▸ **Written exercise 1**
Could you quote the reading text from "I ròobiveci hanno" up to and including "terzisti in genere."?

▸ **Reading text**
Ròobi veci e ròobiveci (cose
vecchi e robivecchi) di Mauro D’Orazi
v 4 16-05-12
L’attuale società è impostata
sull’usa e getta, sullo spreco; si tende a dare poca importanza alle cose, al
loro riuso o conservazione. Un esempio per tutti: molto spesso un’automobile di
pochi anni, in buono stato e basso chilometraggio e che potrebbe svolgere
egregiamente la sua funzione per ancora molto tempo, ha valore ZERO: cioè
significa che deve essere rottamata.
Un criterio di spreco che
assolutamente non esisteva fino agli anni ’60, quelli precedenti al nostro
cosiddetto boom economico, dove nulla veniva buttato via e quando una cosa era
proprio inutilizzabile veniva presa da una strana e pittoresca categoria di
persone: i ròobiveci. Personaggi
molto particolari che diventavo presto molto noti sia in città che in campagna.
Si raccoglieva di tutto: i
metalli in primis, ma anche vetro, lana da materassi, capelli di donne in
trecce tagliate, mobili vecchi, ecc …
Costoro giravano per le strade
con un barusèin (carriolino), sia a la sèerca (alla cerca), che su precisa
chiamata e spesso segnalavano la loro presenza con urla o frasi con brevi e
geniali cantilene, che li ponevano subito all’attenzione delle persone. Spesso
venivano anche incaricati di leggeri o piccoli trasporti, in alternativa ai
birocciai.
Con l’avanzare del progresso
qualcuno era pure motorizzato con idonei motocarri a pianale marca Alpino o
successivamente Ape Piaggio. Molto spesso con cane senza guinzaglio, li seguiva
docilmente e senza creare guai.
I ròobiveci hanno avuto anche loro una specifica evoluzione e
finale scomparsa; hanno girato per Carpi fino agli anni ’80, dedicandosi negli
ultimi tempi alla raccolta dei numerosi cartoni che venivano lasciati di fianco
ai cassonetti. Erano gli scatoloni scarto dei tantissimi laboratori di
maglieria, confezioni e terzisti in genere.
A un certo punto, però, quasi
improvvisamente, con la dipartita fisica degli ultimi rappresenti di questa
singolare categoria, queste figure sono completamente sparite.
Oggi si … conferisce all’AIMAG.
Un modo di dire innovativo, per obbligare i carpigiani a portare i rifiuti
ingombranti negli appositi centri di raccolta, dove occhiuti e spietati
controllori, danno ordini spietati ai poveri e disorientati cittadini, che si
avventurano nell’OPERAZIONE CONFERIMENTO, per altro costretti e vessati da
apocalittiche minacce di terribili sanzioni e messa al pubblico ludibrio con
l’accusa di insensibilità ambientale. Ma
andèe bein in cal pòost !! Andèe a fèrev tusèer a leoncina ( cioè pronti per
l’impiccagione)

▸ **Given material**
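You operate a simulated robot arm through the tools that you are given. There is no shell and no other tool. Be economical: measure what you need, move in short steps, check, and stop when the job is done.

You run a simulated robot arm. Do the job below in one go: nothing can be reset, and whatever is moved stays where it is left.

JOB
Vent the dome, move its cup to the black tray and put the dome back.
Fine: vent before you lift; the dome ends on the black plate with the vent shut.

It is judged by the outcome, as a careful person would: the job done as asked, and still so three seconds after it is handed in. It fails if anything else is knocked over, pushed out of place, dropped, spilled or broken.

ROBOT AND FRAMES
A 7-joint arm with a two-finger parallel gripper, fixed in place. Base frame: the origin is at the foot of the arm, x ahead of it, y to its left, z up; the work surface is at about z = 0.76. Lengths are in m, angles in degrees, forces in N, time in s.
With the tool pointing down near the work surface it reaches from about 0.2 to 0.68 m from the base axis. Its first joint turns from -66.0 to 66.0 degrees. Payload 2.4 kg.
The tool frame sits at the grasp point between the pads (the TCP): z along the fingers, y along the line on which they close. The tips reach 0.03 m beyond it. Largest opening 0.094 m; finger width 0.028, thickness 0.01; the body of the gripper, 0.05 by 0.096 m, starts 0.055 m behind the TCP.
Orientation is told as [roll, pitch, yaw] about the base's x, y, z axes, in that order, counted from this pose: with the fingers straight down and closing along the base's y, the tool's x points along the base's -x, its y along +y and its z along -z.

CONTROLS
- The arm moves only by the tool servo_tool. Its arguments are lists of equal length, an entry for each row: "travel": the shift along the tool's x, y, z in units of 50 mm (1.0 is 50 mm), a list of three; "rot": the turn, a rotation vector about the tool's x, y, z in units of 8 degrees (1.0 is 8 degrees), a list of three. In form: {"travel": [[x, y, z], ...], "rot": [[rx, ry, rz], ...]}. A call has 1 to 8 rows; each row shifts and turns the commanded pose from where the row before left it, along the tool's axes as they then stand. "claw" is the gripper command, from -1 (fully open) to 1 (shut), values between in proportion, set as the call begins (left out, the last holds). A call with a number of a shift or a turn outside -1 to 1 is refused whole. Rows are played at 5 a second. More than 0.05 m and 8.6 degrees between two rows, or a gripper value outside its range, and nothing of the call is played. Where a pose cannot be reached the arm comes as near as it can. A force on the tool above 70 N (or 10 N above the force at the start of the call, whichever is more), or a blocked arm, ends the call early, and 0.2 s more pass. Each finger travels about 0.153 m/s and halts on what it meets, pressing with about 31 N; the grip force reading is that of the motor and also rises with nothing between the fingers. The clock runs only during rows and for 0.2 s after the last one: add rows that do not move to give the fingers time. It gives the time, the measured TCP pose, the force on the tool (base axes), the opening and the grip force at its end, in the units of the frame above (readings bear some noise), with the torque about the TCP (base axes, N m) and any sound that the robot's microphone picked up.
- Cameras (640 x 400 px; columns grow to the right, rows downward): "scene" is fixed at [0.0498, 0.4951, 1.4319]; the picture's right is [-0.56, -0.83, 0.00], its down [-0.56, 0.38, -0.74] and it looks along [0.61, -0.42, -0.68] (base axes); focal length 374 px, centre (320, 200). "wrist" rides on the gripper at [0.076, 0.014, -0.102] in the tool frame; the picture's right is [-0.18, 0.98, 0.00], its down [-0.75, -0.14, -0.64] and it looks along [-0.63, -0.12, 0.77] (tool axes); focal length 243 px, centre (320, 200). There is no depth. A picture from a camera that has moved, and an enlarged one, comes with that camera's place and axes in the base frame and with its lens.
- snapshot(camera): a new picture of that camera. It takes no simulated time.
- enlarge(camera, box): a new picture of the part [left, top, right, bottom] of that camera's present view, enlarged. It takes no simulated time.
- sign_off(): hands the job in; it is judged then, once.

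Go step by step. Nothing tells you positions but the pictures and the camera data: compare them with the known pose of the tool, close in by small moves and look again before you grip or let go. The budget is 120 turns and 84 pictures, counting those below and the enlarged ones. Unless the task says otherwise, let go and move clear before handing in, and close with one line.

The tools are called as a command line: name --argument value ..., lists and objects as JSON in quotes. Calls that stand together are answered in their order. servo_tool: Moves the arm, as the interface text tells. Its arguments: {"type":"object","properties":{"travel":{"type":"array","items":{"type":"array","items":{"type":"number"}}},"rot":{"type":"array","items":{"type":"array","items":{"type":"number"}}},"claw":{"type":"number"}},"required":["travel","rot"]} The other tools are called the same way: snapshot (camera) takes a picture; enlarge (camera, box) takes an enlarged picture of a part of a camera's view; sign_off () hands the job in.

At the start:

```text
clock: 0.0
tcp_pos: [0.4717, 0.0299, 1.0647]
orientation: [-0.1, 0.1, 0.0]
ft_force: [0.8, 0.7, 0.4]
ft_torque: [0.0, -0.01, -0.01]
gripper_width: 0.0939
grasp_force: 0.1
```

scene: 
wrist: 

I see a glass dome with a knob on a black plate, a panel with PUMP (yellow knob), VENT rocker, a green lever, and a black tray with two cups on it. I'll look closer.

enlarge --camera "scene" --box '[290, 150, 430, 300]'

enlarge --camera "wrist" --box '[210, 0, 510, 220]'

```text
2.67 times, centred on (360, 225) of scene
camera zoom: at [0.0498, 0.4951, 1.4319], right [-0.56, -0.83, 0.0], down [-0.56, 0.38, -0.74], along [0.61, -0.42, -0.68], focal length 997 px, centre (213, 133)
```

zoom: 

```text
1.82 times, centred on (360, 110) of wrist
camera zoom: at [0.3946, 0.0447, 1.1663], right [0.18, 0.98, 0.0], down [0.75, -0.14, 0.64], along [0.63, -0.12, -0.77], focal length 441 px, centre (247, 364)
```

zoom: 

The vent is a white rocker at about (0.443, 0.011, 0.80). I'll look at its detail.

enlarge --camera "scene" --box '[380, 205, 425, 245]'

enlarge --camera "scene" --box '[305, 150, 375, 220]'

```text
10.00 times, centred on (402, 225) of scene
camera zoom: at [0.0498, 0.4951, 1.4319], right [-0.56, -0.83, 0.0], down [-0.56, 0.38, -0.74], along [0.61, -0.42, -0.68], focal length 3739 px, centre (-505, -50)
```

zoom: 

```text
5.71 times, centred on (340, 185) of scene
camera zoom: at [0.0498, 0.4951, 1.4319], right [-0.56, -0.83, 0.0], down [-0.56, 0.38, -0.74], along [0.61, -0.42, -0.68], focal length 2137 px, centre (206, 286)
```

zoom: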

▸ **Written exercise 2**
Take the lines from the line with "- enlarge(camera, box): a" through the line with "- sign_off(): hands", both ends included, and give them again exactly, with nothing else.

▸ **Finished answer 1**
I ròobiveci hanno avuto anche loro una specifica evoluzione e
finale scomparsa; hanno girato per Carpi fino agli anni ’80, dedicandosi negli
ultimi tempi alla raccolta dei numerosi cartoni che venivano lasciati di fianco
ai cassonetti. Erano gli scatoloni scarto dei tantissimi laboratori di
maglieria, confezioni e terzisti in genere.

▸ **Finished answer 2**
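- enlarge(camera, box): a new picture of the part [left, top, right, bottom] of that camera's present view, enlarged. It takes no simulated time.
- sign_off(): hands the job in; it is judged then, once.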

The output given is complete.